Andrew B. Morris, Effective Information Managenent: Question of Ethics in Social and Ethical Computer Revolutione, edited by Joseph Migga Kizza, 1996, MacFarland & Company, Inc.

概略

この論文は、『コンピュータ革命の社会的そして倫理的影響』という本に収め られているものである。この本は、Joseph Migga Kizzaによって編纂されており、 情報教育については、異なった著者の5つの論文が掲載されている。本論文は「情 報管理」に関して、倫理的側面から浮き彫りにしようとしたもので、アンケート の内容と、その結果をまとめたものとなっている。質問事項は、31項目にわたり、 それぞれに対して、1,倫理的に容認できる 2,疑わしい 3,容認できない とい う3種類の選択肢から選択する形式になっている。論文自体では、アンケート結 果に関する細かな分析はなされていない。

このアンケートは、実際に社会で働いている人間と、学生の間の倫理的態度の 差を明らかにしようという目的から、実際に働いている情報管理者と、将来情報 管理者になるであろう学生を対象に実施されている。著者のMorrisは、効果的な情報 管 理のためには、情報に対する倫理的態度を探ることが先決であると述べている。 そして、そのことが結局は、学生に関していえば、情報教育へ役立つものだとい えるだろう。

日本にも本格的な情報化の波が押し寄せ、ハイテク犯罪も増加の一途をたどっ ている。こういった社会状況からも、情報に関する「倫理的意識」を育んでいく ことは必要である。このような意識を育むためには、こういった倫理的に問題のあ る状況を設定してそれに回答する形式のアンケートを実施することは一つの材料 になるように思われる。

1 序

情報は、現代社会において最も重要な財産となってきている。
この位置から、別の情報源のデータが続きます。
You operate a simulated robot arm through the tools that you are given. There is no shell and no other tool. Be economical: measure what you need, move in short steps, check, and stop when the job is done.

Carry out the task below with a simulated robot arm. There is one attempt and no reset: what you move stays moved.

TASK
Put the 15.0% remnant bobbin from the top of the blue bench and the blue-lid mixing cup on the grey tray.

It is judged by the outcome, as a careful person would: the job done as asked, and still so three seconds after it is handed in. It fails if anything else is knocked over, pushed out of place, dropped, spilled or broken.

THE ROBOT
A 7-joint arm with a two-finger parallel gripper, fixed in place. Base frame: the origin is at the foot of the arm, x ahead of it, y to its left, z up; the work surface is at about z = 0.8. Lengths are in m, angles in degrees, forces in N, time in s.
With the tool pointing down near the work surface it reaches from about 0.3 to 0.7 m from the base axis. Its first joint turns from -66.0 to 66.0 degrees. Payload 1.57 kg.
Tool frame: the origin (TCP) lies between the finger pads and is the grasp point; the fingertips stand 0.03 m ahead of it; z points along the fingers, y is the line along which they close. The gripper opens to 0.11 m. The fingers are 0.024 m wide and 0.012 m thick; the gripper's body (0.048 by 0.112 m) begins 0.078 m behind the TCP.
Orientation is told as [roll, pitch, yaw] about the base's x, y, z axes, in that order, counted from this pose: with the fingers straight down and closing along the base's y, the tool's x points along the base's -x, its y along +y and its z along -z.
そして、一部の 専門家たち、すなわち情報システム(IS)の専門家たちには、効率的な情報の収 集、保護、利用を管理する責任が生じてきている。情報は、他の「実体的な」 財産とは違い、その管理を複雑にする特殊な財産である。情報は、富や権力の 源となるものであり、比較的維持費もかからない。しかし、ちょっとしたこと で、全く価値のないものになってしまう可能性もある。

情報システムの専門家たちは、急速な速度で進む科学技術の発展と共に増加す る複雑な状況の中に身を置いており、情報を制御するという社会的圧力を身に 受けている。多くのIS専門家は、情報の本質が「ソフトな」技術と理解されて いるのに対し、「ハードな」テクノロジーの技術を教え込まれているのである。 IS専門家の肩にのしかかっている効率的な情報管理という重荷に対して、法的 制度が適切な解決法を与えるとはいえないだろう。
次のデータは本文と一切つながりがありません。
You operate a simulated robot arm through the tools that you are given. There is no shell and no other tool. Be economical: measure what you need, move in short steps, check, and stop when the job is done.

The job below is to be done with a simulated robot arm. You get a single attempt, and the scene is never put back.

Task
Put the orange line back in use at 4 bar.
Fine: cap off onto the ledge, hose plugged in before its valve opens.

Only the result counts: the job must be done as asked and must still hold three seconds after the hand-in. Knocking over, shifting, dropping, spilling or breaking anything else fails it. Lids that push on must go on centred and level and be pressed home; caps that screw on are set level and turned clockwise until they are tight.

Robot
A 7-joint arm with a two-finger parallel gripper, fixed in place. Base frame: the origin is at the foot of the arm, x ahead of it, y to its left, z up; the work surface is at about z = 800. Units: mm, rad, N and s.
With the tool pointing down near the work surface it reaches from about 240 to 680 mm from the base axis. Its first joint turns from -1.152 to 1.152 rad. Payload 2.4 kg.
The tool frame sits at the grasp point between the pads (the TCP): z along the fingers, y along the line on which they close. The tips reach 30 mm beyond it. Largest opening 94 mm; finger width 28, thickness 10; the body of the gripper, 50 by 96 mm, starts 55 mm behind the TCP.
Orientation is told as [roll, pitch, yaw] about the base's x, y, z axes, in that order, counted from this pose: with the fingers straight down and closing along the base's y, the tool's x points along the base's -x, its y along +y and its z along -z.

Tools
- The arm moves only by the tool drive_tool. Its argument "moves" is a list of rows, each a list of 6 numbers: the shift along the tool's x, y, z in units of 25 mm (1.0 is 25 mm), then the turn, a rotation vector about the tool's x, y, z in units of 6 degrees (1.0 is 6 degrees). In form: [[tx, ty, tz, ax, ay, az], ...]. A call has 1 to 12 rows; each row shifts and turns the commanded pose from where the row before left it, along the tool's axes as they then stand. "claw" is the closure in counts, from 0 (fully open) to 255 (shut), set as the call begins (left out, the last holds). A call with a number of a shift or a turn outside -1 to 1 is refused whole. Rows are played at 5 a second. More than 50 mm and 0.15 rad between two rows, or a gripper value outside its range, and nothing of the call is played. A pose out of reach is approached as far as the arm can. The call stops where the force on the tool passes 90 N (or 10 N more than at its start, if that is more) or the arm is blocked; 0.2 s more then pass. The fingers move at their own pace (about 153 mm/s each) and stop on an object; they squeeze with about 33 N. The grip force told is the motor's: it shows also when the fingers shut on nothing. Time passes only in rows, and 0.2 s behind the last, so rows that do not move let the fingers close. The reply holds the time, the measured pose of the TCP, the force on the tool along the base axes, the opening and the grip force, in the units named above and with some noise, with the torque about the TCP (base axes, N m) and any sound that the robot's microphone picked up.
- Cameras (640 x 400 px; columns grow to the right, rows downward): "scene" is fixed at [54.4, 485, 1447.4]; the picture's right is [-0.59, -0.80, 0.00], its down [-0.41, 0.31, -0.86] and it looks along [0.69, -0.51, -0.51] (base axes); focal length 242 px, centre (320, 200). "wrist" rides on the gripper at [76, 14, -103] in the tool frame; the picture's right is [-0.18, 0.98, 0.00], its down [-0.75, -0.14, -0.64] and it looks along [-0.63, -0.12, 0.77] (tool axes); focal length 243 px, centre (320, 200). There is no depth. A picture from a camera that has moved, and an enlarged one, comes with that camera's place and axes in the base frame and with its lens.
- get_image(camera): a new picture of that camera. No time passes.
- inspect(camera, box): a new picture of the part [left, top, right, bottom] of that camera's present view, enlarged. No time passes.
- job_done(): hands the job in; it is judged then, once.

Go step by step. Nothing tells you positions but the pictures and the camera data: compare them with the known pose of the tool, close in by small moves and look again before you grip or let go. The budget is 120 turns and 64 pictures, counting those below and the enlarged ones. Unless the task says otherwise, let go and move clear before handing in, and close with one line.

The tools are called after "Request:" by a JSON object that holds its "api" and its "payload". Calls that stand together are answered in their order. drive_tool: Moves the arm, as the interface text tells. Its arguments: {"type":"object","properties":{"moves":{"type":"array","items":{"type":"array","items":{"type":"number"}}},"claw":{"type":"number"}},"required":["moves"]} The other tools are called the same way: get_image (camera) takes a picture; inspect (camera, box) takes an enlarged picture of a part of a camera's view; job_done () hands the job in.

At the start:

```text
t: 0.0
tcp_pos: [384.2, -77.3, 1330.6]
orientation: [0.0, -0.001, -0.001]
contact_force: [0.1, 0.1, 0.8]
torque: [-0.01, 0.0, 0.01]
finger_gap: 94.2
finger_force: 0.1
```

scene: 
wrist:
一つの解決法は、情報管理の効果的な政策に対する意識を育て、行動へと移すため に、情報を取り巻く問題、つまり情報に関するプライバシーの問題、著作権の問題、 アクセス制御の問題、を挙げていくことである。

この調査は、ケープタウン大学で、倫理的要素を伴った状況への態度を検査するシナ リオを用いることに焦点を当て行われた。「実際の生活」状況への応答に直面するこ とは、情報に対するアプローチへのいくつかの洞察を提供した。これらの結果は、確 固たるものとはいえないが、さらなる分析と議論への礎を形成するものである。

2 調査方法

この調査は、IS管理者と将来ISの専門家になるであろうISの学生との間の相違を 見るためにParadiceの研究から発展したものである。この調査は次の2点の確立 を目的としたものである。
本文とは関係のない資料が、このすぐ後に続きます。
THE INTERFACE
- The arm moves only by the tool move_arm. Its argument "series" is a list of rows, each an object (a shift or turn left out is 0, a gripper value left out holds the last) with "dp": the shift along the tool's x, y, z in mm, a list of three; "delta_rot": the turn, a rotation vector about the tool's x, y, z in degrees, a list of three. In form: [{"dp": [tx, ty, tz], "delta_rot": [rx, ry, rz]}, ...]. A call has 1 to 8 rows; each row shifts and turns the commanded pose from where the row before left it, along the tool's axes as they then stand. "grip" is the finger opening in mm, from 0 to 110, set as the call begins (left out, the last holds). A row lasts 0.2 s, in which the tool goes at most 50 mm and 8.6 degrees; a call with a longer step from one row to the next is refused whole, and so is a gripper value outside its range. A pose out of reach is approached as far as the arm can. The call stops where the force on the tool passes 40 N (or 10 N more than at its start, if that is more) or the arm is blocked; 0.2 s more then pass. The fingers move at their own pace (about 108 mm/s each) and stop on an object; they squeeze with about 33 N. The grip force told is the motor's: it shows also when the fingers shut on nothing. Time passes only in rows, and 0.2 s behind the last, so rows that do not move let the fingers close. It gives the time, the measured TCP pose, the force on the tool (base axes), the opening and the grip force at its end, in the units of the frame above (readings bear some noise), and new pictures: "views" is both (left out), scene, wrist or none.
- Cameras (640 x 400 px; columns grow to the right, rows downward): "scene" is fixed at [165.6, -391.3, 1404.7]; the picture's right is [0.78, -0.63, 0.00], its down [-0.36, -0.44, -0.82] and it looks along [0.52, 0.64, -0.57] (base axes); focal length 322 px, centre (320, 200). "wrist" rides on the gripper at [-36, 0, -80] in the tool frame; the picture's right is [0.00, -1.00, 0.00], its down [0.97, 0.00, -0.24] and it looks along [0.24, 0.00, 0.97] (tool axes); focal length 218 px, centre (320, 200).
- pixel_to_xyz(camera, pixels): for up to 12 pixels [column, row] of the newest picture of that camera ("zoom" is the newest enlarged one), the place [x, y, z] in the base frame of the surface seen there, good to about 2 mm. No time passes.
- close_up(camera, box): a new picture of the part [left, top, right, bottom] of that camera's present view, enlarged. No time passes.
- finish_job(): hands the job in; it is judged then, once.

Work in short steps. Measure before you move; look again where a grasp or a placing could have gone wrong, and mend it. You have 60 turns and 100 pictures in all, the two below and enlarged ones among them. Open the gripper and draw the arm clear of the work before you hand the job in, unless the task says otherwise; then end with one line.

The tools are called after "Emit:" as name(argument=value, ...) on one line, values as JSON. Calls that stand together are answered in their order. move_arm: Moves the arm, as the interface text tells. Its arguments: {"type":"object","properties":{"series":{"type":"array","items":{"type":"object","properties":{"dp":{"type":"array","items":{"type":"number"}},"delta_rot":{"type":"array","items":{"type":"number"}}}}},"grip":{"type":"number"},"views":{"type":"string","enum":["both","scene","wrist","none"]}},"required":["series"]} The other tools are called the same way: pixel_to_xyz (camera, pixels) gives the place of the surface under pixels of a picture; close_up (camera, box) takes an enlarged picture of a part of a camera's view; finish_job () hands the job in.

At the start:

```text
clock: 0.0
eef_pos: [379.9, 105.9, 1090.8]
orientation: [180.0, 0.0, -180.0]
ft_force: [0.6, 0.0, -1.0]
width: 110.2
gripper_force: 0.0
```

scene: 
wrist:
アンケートは350人のIS管理者に郵送し、122人の回答を得た。回収率は35{\%であ る。 サンプルのターゲットは代表的な南アフリカの会社にいる上級IS管理者である。 南アフリカの主要大学に在籍するISの学生からは、175人のアンケート回答を得た。

3 分析

すべての結果から、学生は管理者が抱いているものとは違った態度を抱いており、潜 在的に、倫理的ではない振る舞いへの態度に関してより寛容であるという仮説が支持 される。学生よりも管理者の方がより寛大であった状況に関しては、おそらく管理者 がその状況を実際に体験したことがあるのだと説明づけることができるかもしれな い。このことは、ひとたび学生が専門家になったとき、この経験が彼らの態度に直接 影響するということを確証するものになるかもしれない。しかし、即座に学生が専門 家にはならないであろうし、その間にこの種の経験が受け入れがたい状況が創り出さ れる可能性もあり得る。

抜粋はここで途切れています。